Work instructions:
- a) Take the source text and repeat only what runs from "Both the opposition" through "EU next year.".
- b) Continue the source text from where it stops.

[begin Rows]

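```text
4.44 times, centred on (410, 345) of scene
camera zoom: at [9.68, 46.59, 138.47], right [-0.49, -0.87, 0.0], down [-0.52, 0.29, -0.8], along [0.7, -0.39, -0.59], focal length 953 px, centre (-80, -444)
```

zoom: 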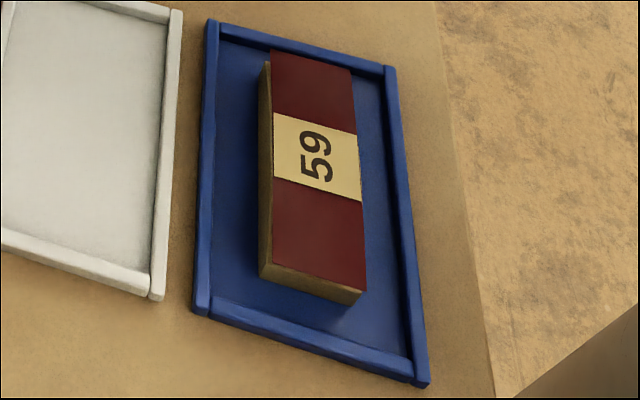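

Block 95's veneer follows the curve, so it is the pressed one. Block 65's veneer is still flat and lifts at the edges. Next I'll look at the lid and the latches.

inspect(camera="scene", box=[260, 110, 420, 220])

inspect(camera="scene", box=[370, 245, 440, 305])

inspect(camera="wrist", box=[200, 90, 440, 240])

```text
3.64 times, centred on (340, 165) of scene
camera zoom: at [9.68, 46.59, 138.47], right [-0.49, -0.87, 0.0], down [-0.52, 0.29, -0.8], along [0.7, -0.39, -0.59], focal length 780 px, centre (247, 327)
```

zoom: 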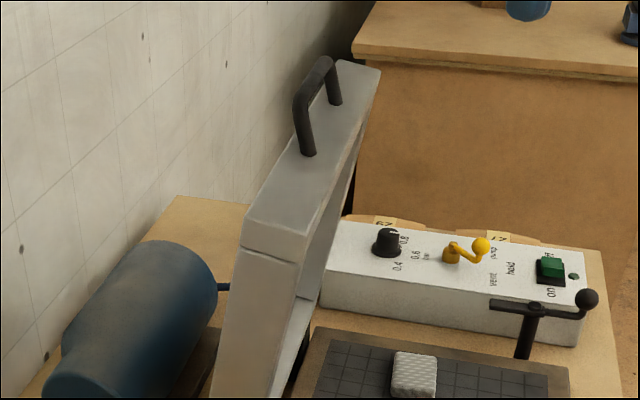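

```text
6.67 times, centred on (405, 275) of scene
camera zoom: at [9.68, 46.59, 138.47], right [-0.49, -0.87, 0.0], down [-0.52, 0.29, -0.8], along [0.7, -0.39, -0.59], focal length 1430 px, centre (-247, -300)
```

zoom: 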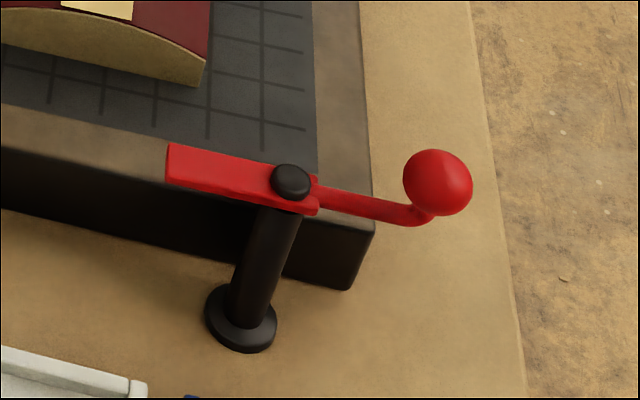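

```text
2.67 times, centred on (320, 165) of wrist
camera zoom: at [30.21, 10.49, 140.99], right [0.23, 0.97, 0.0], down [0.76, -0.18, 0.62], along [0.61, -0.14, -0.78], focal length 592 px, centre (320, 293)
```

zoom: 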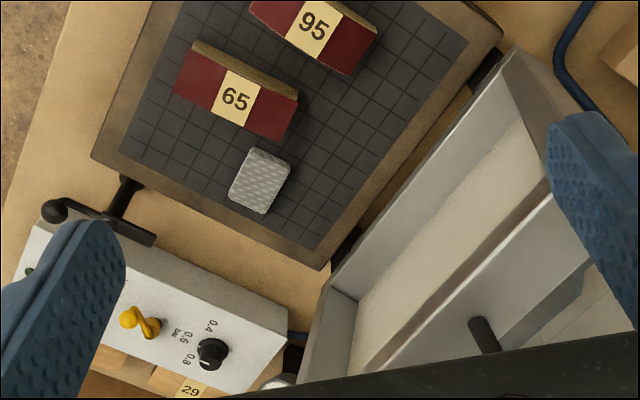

[end Rows]
[begin Rows]

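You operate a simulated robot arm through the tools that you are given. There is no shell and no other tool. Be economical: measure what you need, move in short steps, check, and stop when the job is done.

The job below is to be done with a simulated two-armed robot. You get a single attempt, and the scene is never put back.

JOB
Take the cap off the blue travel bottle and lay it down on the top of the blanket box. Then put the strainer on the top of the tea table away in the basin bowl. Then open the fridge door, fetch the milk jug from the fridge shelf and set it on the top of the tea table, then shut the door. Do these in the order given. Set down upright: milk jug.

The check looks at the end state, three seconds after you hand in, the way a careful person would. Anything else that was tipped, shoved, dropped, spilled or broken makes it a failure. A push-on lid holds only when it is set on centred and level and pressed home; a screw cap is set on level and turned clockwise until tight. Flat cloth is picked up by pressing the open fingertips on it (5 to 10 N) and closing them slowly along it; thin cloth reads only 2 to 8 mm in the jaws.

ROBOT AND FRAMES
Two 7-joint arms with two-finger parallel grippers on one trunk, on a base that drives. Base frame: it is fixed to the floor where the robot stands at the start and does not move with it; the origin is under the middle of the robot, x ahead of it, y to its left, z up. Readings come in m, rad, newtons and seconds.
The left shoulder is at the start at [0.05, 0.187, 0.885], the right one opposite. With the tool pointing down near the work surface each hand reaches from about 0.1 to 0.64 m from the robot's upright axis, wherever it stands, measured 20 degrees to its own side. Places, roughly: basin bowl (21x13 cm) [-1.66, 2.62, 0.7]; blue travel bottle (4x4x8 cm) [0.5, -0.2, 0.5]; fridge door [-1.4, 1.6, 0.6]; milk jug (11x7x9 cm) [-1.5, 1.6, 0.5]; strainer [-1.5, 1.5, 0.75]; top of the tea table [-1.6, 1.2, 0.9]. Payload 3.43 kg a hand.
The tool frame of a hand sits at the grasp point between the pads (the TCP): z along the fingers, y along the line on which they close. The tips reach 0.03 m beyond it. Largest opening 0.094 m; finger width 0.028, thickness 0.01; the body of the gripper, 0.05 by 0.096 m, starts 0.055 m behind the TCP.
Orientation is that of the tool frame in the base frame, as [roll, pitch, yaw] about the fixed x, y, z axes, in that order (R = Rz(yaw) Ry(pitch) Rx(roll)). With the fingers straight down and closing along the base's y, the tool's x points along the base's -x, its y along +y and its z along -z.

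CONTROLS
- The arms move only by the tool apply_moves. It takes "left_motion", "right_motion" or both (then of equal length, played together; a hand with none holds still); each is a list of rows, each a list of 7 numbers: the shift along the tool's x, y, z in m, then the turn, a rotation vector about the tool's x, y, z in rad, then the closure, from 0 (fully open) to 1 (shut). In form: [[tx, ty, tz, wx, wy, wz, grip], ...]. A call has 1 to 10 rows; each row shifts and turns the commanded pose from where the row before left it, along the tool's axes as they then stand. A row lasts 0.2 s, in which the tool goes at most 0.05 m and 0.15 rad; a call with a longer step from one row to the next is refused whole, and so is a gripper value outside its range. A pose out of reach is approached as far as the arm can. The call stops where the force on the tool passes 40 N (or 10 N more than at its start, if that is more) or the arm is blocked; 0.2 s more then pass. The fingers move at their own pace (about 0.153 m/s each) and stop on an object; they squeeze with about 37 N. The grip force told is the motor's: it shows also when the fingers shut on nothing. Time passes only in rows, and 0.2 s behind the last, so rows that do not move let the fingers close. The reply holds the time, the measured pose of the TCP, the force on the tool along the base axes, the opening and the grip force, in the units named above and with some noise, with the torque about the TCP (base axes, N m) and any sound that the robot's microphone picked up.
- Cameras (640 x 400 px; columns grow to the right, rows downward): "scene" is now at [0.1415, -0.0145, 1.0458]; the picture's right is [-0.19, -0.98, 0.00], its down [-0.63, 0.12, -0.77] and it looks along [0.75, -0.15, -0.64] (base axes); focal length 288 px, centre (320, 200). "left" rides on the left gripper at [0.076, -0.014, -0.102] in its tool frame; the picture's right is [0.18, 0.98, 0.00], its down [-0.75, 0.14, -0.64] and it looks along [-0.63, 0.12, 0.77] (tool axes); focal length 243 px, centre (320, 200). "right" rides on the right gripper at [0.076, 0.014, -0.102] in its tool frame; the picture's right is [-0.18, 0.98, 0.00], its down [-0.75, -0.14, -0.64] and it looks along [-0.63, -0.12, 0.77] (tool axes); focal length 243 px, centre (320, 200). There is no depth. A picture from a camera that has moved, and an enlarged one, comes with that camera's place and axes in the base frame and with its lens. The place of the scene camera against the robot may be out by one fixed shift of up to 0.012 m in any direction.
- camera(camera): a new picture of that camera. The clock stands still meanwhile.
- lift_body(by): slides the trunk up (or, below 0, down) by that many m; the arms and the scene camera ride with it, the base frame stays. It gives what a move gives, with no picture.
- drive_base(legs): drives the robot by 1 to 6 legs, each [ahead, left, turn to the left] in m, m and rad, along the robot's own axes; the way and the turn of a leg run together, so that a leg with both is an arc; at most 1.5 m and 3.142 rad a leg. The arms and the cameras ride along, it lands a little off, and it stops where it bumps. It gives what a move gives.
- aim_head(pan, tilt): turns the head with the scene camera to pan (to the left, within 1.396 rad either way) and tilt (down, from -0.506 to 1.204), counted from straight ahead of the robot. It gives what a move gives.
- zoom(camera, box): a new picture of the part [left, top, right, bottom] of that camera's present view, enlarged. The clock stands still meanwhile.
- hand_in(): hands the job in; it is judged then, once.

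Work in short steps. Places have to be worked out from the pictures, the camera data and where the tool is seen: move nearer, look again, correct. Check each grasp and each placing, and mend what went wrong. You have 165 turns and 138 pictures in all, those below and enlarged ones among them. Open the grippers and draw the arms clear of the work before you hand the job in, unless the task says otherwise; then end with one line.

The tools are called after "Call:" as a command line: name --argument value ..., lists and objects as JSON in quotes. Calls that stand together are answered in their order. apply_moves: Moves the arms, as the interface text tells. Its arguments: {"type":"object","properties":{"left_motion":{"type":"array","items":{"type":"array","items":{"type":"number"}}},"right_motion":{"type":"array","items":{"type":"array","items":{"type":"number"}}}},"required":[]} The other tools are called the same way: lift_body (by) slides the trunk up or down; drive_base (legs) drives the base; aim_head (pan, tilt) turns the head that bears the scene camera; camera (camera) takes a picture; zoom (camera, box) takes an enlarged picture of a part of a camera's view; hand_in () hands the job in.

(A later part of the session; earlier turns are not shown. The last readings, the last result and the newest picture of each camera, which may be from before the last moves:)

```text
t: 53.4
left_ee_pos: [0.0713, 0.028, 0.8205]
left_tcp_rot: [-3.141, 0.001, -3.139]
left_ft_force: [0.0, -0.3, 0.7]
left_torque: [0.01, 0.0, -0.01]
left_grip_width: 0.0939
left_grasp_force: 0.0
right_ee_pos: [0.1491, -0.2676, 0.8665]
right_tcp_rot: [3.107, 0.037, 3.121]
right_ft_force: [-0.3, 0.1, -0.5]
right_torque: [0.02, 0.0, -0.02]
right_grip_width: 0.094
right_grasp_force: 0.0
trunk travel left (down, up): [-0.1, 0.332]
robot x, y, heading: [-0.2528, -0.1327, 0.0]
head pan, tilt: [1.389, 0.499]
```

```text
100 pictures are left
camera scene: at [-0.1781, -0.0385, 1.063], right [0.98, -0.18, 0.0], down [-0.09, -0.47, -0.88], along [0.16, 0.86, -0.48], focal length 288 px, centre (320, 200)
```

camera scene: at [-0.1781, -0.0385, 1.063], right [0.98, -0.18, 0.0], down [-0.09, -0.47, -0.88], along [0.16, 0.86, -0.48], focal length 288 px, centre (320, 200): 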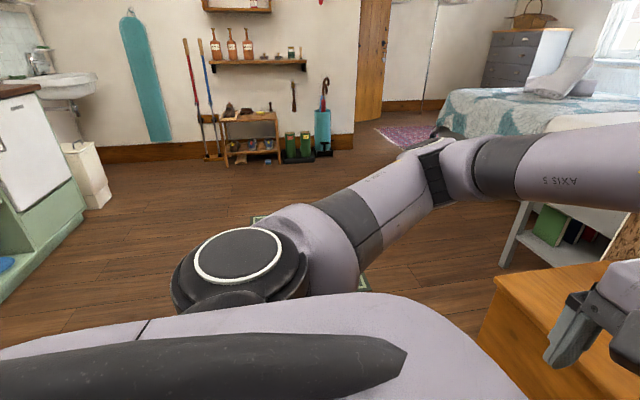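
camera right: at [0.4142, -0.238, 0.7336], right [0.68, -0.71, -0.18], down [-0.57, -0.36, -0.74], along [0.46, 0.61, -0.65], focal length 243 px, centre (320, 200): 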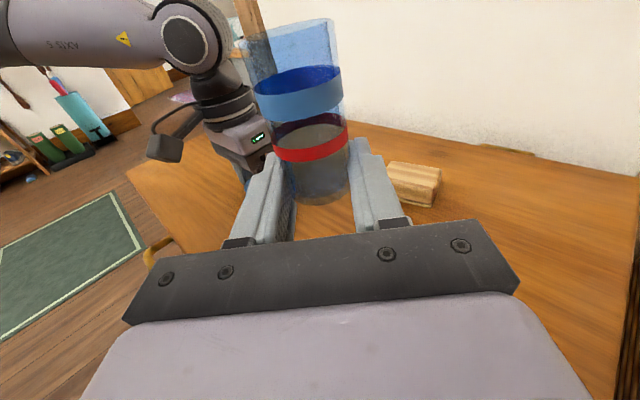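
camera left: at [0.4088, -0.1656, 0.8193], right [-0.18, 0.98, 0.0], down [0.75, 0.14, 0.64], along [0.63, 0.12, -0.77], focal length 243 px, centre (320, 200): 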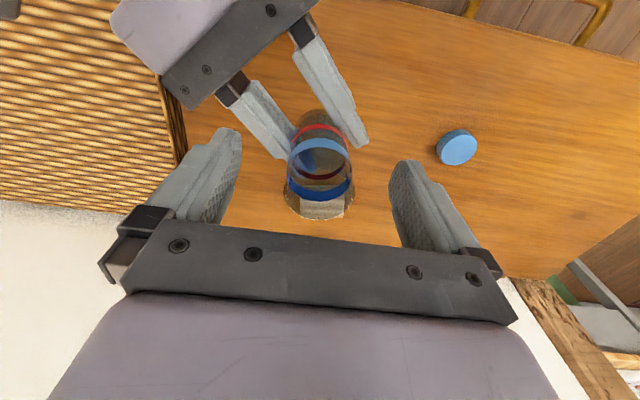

[end Rows]
[begin Source text]

Friday, August 25, 2006

UK - EU immigration policy

When is an ‘open door’ immigration policy not an ‘open door’ immigration policy? Answer: when it’s a-jar.

Both the UK conservative press and lefty liberal press have reacted a little squeamishly this week to the news of UK Home Office figures showing that, including the self-employed, over half a million Poles and other central Europeans have joined the UK workforce since the expansion of the EU in 2004.

The tabloid Sun – never a friend of the immigrant – screamed about how Poles and others had forced down British wages. And the Guardian ‘liberal’ columnist Polly Toynbee wrote exactly the same thing, claiming that to support the open door policy was to support American neo-cons (!):

‘Near-full employment should mean pay rises – but cheap imported labour helps keep it low….[and a ] 10-year unbroken burst of growth’ and a decrease ‘in pay inflation’ are a consequence of ‘cheap imported labour’.


Both the opposition Conservative party and many on the New Labour front bench are calling for Romanians and Bulgarians to not be given the same opportunities to come and work in Britain when they join the EU next year.

But not all British journalists are scared of the Polish plumber. Neil Davenport at Spiked has been refreshingly forthright:

The case for an open-door policy should be central to any meaningful discussion of immigration. People from Poland to Peru, Estonia to Ethiopia, should be allowed to come and live and work in Britain as they see fit. What is wrong with people moving around the globe in search of work and a better quality of life? Draconian controls on human movement are not only an affront to individual freedom and liberty; they also popularise dangerous Malthusian notions that society’s problems are caused by there being ‘too many people’. …

Whatever arguments are used to justify them, the truth is that immigration controls are a disgrace and a menace to freedom, liberty and prosperity. That half-a-million Eastern Europeans have passed through Britain to live and work is good news for them, and us. Apparently, a million-strong ‘Romanian invasion’ is heading this way, too. Bring ’em all in, I say.

Britain should keep its doors wide open and not be so scared of being ‘swamped’ and ‘flooded’ by central and eastern Europeans. A rich country like the UK should have a little more confidence in itself.

20 comments:

Gustav said...

Draconian controls on human movement are not only an affront to individual freedom and liberty; they also popularise dangerous Malthusian notions that society’s problems are caused by there being ‘too many people’. …

Whatever arguments are used to justify them, the truth is that immigration controls are a disgrace and a menace to freedom, liberty and prosperity.

[end Source text]

Answers per task:
- a)
Both the opposition Conservative party and many on the New Labour front bench are calling for Romanians and Bulgarians to not be given the same opportunities to come and work in Britain when they join the EU next year.

- b)
Amen, brother.

Nick Clegg, a politician for the Lib Dems, also wrote this intelligent piece which advocates not only opening the doors in Britain to Bulgarian and Romanian workers, but reminds readers that it is within their European rights to move freely within the EU - at least eventually - and points out that this is one issue in Europe that Britain is leading on. Rather than going backwards, Britain should be encouraging countries like Germany and Austria to follow its lead.

sonia said...

Well, Beatroot, you're not exactly neutral in that debate. If Britain tries to deport all the Poles legally working there, Poland might be tempted to deport British citizens legally working in Poland - and that includes you, my friend...

But don't worry. If Jozef Korzeniowski could have changed his name to Joseph Conrad, surely Mister Beatroot can change his name to Pan Burak and pretend to be Polish...

Anonymous said...

Hi Beatroot, In the states, there are ten million illegal Mexicans. Its in the news alot. I say they can stay if they are here legally. Its not fair to others who are trying to get in legally. The Mexicans don't seem as distant as the Muslims of Europe, though.

TC

beatroot said...

Free movement of labour is a political principle of mine...always has been.

Period.

Anonymous said...

Sorry Beatroot, I sound prejudice...my own apprehension after 9/11.

TC

beatroot said...

No I don't think prejudice. I was responding to Sonia who was claiming that I could not be objective about immigration.

Petr said...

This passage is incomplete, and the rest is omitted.